• Text provided:
--- BEGIN ---
For years now, the two biggest names in wheated bourbon have always been Maker’s Mark and Weller. These sweet sipping bourbons have usually made such an impression that many new whiskey drinkers immediately make their mind up that wheated bourbons are the superior bourbon.
Experienced bourbon drinkers know that this isn’t really true, but can see why people form those types of opinions.
Whereas the sales and hype of Maker’s Mark products have remained steady, Weller products have simply exploded in popularity. Nowhere (except maybe Ohio) does any Weller product just set on the shelf.
In fact, if there was one bottle that was instantly recognizable for its cult status aside from Blanton’s, Weller is probably it.
The obsession with Weller isn’t that hard to explain. Weller products were initially produced by Stitzel-Weller, makers of some of the highest regarded bourbon in the world (even after they went out of business in 1992).
And when Julian Van Winkle III entered into a contract with Buffalo Trace in 2002, he moved his giant inventory of Stitzel-Weller barrels with him to Buffalo Trace where they became the first bottlings of Weller Bourbon alongside his Pappy products.
Eventually, those Stitzel Weller barrels ran out and Buffalo Trace’s own wheated bourbon began to fill the bottles you see today.
For a while, the only bottles in the Weller lineup were Special Reserve, Antique and 12 Year (and the famous William Larue Weller bottle of BTAC fame).
However, starting in 2018, Buffalo Trace began to expand that lineup to include a Create Your Perfect Barrel (CYPB) label followed by a Full Proof label in 2019 (and Single Barrel in 2020).
Once upon a time, Weller Antique used to be considered a “Full Proof” bourbon back when it was initially created due to the barrel entry proof matching the proof it was ultimately bottled at (107).
Buffalo Trace saw that as a tradition they wanted to carry on with their modern Weller products by creating the same concept where they bottled it at the same proof it went into the barrel at (114 proof).
They also went one step further and decided that Weller Full Proof would not be chill filtered, making it the first Weller product (not including WLW) to do so across the board.
As a final factoid, Weller Single Barrel, Full Proof, Special Reserve and Antique are all around the same age; roughly 6.5 to 7.5 years old. It’s just a matter of what proof they get put into the bottle at that dictates the label they get.
Meanwhile across the Ohio River, MGP was not going to stand by idly and focus on only a few basic mashbills. In April 2013, they announced that they were adding an additional six mashbills into their core lineup.
One of the mashbills happened to be a wheated bourbon that used 51% corn, 45% wheat and 4% malted barley. It was not until they started to turn 7 years old that some Non Distiller Producers (NDPs) begin to release single barrels of this new mashbill.
Vance’s Private Reserve, an Independent Bottler located in New Jersey, had access to quite a few of these wheated MGP bourbons. The bottling you see before you today is of the first “batch” (but in reality it’s a single barrel) that just so happens to also come in at 114 proof and was aged just under 7 years old.
--- END ---
• Jobs:
1. Locate "However, starting in" and "across the board." in the text provided, and write out these words with everything between them.
2. Your answer continues the text provided from its final sentence.

• Data provided:
--- BEGIN ---
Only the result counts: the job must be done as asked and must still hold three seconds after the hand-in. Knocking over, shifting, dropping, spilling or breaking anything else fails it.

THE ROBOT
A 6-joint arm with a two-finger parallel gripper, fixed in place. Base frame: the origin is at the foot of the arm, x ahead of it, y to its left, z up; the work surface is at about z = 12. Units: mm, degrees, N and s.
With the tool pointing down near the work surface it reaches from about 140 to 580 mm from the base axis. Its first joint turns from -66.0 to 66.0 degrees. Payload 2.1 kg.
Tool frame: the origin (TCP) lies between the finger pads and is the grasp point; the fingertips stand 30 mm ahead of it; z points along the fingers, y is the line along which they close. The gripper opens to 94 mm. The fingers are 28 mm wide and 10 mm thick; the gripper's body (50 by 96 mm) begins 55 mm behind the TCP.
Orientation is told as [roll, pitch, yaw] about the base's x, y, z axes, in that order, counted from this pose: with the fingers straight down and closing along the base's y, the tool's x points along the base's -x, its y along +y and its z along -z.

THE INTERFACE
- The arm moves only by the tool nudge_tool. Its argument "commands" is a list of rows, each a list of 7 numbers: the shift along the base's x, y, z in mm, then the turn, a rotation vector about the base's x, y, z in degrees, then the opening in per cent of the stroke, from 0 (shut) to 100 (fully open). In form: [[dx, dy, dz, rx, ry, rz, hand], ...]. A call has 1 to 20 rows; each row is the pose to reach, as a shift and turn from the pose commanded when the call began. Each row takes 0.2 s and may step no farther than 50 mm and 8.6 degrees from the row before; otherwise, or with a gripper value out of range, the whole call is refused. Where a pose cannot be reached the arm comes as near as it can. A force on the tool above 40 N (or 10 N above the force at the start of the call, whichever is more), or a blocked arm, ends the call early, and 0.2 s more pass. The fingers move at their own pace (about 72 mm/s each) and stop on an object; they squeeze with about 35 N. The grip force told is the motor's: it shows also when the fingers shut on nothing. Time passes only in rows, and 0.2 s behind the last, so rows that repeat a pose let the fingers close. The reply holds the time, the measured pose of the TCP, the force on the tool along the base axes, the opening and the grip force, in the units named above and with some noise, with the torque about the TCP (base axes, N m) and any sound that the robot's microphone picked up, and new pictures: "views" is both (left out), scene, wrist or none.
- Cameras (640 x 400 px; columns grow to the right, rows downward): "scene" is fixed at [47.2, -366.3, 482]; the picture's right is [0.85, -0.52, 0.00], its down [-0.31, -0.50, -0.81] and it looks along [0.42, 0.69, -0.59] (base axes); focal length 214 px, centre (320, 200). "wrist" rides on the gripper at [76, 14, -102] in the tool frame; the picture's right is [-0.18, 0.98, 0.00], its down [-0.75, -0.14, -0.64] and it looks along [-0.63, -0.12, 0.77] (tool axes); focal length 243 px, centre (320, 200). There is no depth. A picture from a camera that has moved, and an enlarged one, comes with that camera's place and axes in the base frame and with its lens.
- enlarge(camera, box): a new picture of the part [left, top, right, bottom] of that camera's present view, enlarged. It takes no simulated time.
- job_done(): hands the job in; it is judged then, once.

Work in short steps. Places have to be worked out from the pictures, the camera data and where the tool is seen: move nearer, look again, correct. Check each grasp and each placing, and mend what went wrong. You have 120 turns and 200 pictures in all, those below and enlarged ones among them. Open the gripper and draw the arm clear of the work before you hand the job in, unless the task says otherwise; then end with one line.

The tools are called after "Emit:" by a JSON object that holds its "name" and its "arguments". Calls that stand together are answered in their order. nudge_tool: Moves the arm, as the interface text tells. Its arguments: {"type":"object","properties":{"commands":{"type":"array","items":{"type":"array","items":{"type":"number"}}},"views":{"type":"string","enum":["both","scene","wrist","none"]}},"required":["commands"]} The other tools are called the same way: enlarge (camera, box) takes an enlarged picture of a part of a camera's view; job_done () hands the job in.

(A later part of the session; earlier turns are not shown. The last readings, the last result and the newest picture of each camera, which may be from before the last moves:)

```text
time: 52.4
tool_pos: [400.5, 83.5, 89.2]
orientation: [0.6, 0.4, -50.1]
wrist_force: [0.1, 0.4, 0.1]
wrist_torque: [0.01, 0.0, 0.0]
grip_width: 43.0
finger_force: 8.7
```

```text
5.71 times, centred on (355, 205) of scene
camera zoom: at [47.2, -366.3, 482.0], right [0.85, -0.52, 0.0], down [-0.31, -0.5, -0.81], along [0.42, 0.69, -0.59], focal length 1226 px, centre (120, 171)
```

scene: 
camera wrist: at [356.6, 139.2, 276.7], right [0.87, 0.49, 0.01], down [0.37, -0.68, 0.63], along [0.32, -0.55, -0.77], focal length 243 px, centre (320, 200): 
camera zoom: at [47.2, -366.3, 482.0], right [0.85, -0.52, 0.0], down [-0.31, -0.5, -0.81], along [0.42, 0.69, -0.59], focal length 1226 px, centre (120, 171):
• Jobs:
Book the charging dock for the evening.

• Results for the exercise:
--- END ---
• Results for the exercise:
1.
However, starting in 2018, Buffalo Trace began to expand that lineup to include a Create Your Perfect Barrel (CYPB) label followed by a Full Proof label in 2019 (and Single Barrel in 2020).
Once upon a time, Weller Antique used to be considered a “Full Proof” bourbon back when it was initially created due to the barrel entry proof matching the proof it was ultimately bottled at (107).
Buffalo Trace saw that as a tradition they wanted to carry on with their modern Weller products by creating the same concept where they bottled it at the same proof it went into the barrel at (114 proof).
They also went one step further and decided that Weller Full Proof would not be chill filtered, making it the first Weller product (not including WLW) to do so across the board.

2.
With barrel specs matching up almost perfectly, I had no choice but to do a blind comparison review to see which one was better. So let’s get down to it. These were sampled neat in a glencairn and the results were revealed to me afterwards.
Blind Glass 1:
Nose: Dark fruit scents couple with seasoned wood to create a fantastic overall nose. Notes of vanilla bean, caramel and barrel char also hint to a rich and full bodied experience that await on the tongue.
Palate: For both of these bottles being roughly the same age, this one tastes somewhat older if all of these oak notes are to be believed. There are plenty of cinnamon spiced fruits and those Atomic Fireball candies.
Each sip has a decent amount of heat but is somewhat quelled by notes of brown sugar that sweeten it up a bit.
Finish: Leaning towards more of a cinnamon and spice-forward finish, the trend of oak doesn’t let off the gas, even at the finish. There are also some nice notes of tobacco and dried cherries. The sip finishes quite nice and does seem balanced overall.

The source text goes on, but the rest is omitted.